EXERCISE: Report back each line of the records that contains the string "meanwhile".

Stored items
* START *
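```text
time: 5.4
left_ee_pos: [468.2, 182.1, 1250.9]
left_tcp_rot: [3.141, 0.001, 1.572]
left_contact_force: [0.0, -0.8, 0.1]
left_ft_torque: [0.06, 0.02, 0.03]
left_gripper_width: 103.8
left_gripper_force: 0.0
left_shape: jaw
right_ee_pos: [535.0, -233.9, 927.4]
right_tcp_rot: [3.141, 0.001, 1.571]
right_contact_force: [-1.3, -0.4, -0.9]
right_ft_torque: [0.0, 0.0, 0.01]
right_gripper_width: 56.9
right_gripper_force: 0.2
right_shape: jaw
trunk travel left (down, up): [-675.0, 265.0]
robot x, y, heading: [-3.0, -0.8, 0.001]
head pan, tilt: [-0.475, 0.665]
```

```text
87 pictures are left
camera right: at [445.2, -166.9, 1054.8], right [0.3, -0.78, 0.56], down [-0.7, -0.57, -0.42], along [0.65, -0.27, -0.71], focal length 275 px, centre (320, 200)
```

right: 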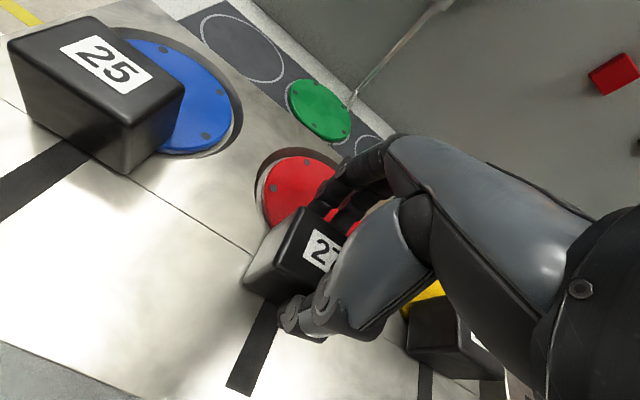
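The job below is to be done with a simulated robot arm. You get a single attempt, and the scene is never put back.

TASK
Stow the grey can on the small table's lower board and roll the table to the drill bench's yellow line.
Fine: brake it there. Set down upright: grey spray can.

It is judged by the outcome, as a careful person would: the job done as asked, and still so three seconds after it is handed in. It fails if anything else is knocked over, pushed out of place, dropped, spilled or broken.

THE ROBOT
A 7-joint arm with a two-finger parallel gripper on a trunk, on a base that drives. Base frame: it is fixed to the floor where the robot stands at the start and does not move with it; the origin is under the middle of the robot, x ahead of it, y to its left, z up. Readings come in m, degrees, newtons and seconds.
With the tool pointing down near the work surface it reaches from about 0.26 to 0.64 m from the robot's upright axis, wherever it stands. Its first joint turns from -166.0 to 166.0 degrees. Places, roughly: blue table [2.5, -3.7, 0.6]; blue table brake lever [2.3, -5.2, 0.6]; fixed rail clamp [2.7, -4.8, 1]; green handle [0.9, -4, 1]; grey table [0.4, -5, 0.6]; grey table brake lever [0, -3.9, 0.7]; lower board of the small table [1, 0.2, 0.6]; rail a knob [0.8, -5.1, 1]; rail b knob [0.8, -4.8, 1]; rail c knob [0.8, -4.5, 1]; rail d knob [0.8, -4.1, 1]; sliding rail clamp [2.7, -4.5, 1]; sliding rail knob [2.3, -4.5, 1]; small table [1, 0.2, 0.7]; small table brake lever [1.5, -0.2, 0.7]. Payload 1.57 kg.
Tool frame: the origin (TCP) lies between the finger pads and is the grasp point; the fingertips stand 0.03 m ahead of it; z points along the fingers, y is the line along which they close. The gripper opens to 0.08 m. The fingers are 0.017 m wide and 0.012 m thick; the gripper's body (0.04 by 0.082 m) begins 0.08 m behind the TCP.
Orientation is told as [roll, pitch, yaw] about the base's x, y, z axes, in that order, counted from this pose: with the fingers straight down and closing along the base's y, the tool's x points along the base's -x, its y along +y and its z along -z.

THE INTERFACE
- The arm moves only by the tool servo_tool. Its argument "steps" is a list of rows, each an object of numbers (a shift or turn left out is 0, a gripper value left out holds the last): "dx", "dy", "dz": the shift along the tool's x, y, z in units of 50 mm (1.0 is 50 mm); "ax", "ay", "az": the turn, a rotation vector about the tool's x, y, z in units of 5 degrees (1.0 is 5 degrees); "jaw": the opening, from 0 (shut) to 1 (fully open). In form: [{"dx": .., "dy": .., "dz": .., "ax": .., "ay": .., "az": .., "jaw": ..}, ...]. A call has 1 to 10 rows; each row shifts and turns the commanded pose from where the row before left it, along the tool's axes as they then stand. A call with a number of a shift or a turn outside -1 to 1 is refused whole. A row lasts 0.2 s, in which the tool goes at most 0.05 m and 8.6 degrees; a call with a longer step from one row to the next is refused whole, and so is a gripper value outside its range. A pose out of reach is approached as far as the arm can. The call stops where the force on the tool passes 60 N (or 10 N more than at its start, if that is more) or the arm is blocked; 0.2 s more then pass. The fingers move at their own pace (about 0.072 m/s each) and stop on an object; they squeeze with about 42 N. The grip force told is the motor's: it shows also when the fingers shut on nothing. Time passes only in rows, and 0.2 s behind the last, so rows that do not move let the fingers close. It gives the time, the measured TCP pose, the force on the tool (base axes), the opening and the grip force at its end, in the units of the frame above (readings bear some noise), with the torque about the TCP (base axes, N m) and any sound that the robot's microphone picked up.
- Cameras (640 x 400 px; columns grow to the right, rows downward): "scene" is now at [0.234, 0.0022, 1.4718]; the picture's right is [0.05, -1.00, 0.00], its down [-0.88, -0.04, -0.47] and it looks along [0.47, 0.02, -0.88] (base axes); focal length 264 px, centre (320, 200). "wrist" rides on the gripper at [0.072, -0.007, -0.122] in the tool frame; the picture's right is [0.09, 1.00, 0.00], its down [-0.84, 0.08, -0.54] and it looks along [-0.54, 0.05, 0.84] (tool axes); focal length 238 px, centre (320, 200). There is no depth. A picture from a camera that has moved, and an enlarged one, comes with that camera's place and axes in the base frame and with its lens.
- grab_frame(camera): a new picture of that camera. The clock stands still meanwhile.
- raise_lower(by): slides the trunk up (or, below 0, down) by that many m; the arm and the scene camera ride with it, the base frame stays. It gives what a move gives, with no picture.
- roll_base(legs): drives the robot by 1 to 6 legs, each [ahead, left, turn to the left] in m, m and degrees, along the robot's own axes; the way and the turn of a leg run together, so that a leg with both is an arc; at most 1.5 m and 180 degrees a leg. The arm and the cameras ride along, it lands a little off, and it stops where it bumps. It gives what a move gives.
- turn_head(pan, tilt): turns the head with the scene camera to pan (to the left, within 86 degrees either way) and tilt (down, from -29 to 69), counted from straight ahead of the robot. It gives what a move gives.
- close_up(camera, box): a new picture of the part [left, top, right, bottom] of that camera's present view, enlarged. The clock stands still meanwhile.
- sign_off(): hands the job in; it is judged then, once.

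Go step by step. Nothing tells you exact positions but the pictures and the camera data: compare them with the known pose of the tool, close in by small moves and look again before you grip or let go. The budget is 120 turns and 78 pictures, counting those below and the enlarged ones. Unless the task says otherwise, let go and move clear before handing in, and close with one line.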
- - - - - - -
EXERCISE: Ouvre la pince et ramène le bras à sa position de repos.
* END *
RESULT OF THIS TASK:
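- grab_frame(camera): a new picture of that camera. The clock stands still meanwhile.
- close_up(camera, box): a new picture of the part [left, top, right, bottom] of that camera's present view, enlarged. The clock stands still meanwhile.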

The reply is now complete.